--- BEGIN Data section ---

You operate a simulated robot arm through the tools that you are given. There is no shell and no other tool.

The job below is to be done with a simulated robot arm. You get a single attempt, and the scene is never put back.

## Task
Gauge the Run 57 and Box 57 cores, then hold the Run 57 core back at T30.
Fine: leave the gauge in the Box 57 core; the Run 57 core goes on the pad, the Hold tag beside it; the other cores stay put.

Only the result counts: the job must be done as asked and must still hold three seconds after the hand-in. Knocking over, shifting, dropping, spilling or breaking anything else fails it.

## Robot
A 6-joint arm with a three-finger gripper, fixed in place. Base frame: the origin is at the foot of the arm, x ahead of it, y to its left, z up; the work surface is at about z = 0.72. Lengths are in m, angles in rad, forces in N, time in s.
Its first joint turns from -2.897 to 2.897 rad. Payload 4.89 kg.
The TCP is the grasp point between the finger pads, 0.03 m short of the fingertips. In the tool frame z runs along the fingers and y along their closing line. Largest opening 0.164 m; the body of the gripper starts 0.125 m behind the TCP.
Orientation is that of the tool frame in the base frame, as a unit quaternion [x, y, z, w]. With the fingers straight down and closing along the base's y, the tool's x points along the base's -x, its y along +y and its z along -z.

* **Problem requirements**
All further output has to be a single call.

--- END Data section ---

* **Problem requirements**
Determine the number of lines in the data that contain "other" as a word or string, and state only that number.

* **Answer to the problem**
2